**Parts of the exercise**:
• 1. Extract from the selected text the words running from "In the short" to "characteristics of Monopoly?".
• 2. Add the next paragraphs of the selected text.

--- Begin Selected text ---

PC and Monopoly Flashcards
What is the spectrum of market structures?
Perfect Competition (infinite number of companies)
Imperfect Competition1/Monopolistic Competition
Imperfect Competition2/Oligopoly
Monopoly (single company)
What are the characteristics of Perfect Competition?
Many buyers and sellers Homogenous products Perfect information Free entry and free exit Individual firms are price takers
Does PC exist? Give examples
Not really in real world but shows the effects of extreme competition
Very similar: wheat, oats, milk, large markets (Grand Bazaar)
How do a firm operating in PC maximise profits?
Select output which maximises the difference between total revenue and total costs (abnormal profits)
Easier to do a marginal analysis MC=MR
What is the profit maximising rule?
If MR>MC profits rise if output is expanded, TR is increased greater than total costs
If MR
What profits are generated in PC SR?
Abnormal profits because demand is greater than average costs, so the total cost per unit is less than the price received
What happens with PC SR production and costs?
SR firm can make losses as well as abnormal profits
Losses when TC>TR
The extent of losses the firm face are limited
Costs incurred whether production goes ahead or not
When should firms shut down?
When the average variable costs cannot be covered, loss is only extent of fixed costs - because it is indifferent if it produces or not, running or not it loses the fixed costs
What is the difference between SR and LR in PC?
In the short run it can earn abnormal profits
But this makes the market attractive
There are no barriers to entry, so new firms set up production
Industry capacity increases, shifting out the industry supply curve
Price received by each firm falls
The firms compete away individual firm profitability
Long run - only normal profits (if losses are made in the SR firms will leave competing away losses, only making normal profits in the long run
What is productively efficient?
technologically efficient, all economic of scale - production at the bottom of AC
What is allocatively efficient?
correct amounts from societies point of view, balancing society’s marginal benefit with marginal cost they pay - price equals MC
What are the characteristics of Monopoly?

--- End Selected text ---
--- Begin Data segment ---

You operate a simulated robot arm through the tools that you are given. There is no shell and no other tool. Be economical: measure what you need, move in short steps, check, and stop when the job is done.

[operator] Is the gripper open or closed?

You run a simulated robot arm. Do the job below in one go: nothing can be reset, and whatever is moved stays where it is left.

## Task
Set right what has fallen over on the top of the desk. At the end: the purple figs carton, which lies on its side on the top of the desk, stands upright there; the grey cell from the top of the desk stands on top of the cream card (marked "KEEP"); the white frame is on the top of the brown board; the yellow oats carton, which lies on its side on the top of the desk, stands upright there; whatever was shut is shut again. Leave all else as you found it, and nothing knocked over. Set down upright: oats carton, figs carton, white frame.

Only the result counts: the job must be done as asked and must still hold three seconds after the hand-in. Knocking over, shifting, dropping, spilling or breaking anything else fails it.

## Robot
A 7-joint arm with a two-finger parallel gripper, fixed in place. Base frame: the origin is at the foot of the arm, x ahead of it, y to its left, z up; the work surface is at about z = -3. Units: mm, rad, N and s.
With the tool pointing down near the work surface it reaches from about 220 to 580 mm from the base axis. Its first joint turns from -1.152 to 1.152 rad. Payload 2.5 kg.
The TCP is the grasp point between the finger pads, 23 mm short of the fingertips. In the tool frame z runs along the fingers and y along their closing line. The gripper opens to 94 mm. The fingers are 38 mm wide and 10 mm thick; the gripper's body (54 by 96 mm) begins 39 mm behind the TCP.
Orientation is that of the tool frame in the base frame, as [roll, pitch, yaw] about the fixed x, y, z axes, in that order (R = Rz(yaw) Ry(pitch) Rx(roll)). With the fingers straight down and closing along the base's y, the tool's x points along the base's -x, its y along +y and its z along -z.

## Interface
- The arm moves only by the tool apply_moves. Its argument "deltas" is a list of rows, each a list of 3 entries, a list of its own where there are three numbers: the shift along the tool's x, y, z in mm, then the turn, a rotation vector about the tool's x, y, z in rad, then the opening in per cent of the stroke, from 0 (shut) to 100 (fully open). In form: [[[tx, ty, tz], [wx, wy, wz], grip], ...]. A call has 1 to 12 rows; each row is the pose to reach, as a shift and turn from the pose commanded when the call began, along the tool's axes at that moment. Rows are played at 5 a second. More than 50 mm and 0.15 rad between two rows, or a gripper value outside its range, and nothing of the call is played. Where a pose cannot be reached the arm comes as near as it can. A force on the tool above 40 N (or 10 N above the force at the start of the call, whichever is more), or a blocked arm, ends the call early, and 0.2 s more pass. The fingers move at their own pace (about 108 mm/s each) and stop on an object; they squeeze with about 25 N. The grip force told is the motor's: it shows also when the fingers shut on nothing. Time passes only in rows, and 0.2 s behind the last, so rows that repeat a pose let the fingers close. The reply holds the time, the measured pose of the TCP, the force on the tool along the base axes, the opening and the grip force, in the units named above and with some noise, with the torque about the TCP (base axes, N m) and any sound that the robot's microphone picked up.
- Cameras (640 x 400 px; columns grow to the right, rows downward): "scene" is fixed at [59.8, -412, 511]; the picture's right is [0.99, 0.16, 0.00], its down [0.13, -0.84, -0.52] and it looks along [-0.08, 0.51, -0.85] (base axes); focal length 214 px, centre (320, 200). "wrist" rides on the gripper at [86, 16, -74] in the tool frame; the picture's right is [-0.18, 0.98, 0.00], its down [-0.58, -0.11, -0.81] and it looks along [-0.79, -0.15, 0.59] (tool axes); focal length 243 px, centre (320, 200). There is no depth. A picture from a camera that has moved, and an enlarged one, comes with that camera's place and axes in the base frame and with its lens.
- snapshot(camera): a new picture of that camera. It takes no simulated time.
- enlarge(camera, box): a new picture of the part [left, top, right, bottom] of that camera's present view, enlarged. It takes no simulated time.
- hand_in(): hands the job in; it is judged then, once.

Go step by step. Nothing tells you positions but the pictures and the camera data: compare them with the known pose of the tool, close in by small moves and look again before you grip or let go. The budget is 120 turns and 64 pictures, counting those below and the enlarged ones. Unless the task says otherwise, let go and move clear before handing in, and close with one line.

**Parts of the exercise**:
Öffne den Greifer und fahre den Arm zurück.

--- End Data segment ---

**Answers per task**:
• 1.
In the short run it can earn abnormal profits
But this makes the market attractive
There are no barriers to entry, so new firms set up production
Industry capacity increases, shifting out the industry supply curve
Price received by each firm falls
The firms compete away individual firm profitability
Long run - only normal profits (if losses are made in the SR firms will leave competing away losses, only making normal profits in the long run
What is productively efficient?
technologically efficient, all economic of scale - production at the bottom of AC
What is allocatively efficient?
correct amounts from societies point of view, balancing society’s marginal benefit with marginal cost they pay - price equals MC
What are the characteristics of Monopoly?

• 2.
Single firm supplies the entire market
No close substitutes
Very large barriers to entry
Monopolists are price makers e.g. water suppliers (monopoly in each area), national grid
How does the monopoly demand curve show gain and loss?
Down the demand curve loss gets bigger as price decreases
How is the MR curve related to TR curve?
Slope of TR is the MR curve
When MR is zero TR is maximised
What is Marginal Revenue?
The change in total revenue that results from one-unit increase in quantity
Why is TR maximised at MR=0?
As price decreases MR also decreases so there is less additional revenue and it reaches a peak, then when MR becomes negative TR decreases at a greater rate
Is monopoly diagram different in the long run?
No changes, no force to cause changes because there are no competing firms
What are the differences between PC and monopoly?
in PC equilibrium where industry demand = industry supplied
Monopoly is the industry so monopoly demand = industry demand
in PC MC = SR supply curve
Monopoly firms MC curve = sum of all PC MC curves so = market supply
PC MC=MR equilibrium where supply = demand
Monopoly produces Q at MC=MR but sets price higher at the point on demand curve
What are the outcomes of monopolistic market structures?
Higher prices
lower levels of production
(probably) abnormal profit
redistribution of welfare from consumers to the monopolist - consumers lose out due to higher price/ lower production (lower consumer surplus) and monopolist gains via abnormal profits (producer surplus)
Is monopoly desirable?
Consumers pay more + consume less than PC efficiency concerns
- not allocatively efficient as price not equal to MC
- not productively efficient as don’t produce at bottom of LRAC
PC is society’s preferred market structure
What is consumer surplus?
Total amount in excess of the market place that consumers would have been willing to pay to get the good
What is producer surplus?
Total amount of revenue in excess of the marginal costs of production that firms get at the market price (roughly equivalent to excess profits)
How does producer surplus change from monopoly to PC?
There is a loss from the money previously received not now generated (MR=MC not demand)
There is an increase by additional sales under PC prices above what the firm was willing to receive
How does consumer surplus change from monopoly to PC?
Increase by difference they have to pay versus what they were willing to pay
Increase as more units of production at lower price than they were willing (would pay higher)
What does the deadweight loss in monopoly measure? and what do governments do?
How much worse off people are paying the monopoly price than the competitive price, hence governments want to promote market rivalry to enhance overall welfare (SURPLUS)
What are the two ways in which governments encourage rivalry?
Monitoring business conduct:
- have active bodies that seek out abuses of monopoly power (e.g. competition and markets authority in UK)
- look for anti-competitvite conduct like excess pricing, predatory pricing or collusive practises
- they have the power to require changes, fine firms, or even break-up firms that have been found to have been operating “against the public interest”
Merger Policy:
- the competition and markets authority can investigate mergers
- can require competition remedies or even prevent them taking place e.g. RyanAir didn’t take AerLingus
- prevent very concentrated market structures from emerging
Is there a downside to rivalry? (benefits of concentrated structures)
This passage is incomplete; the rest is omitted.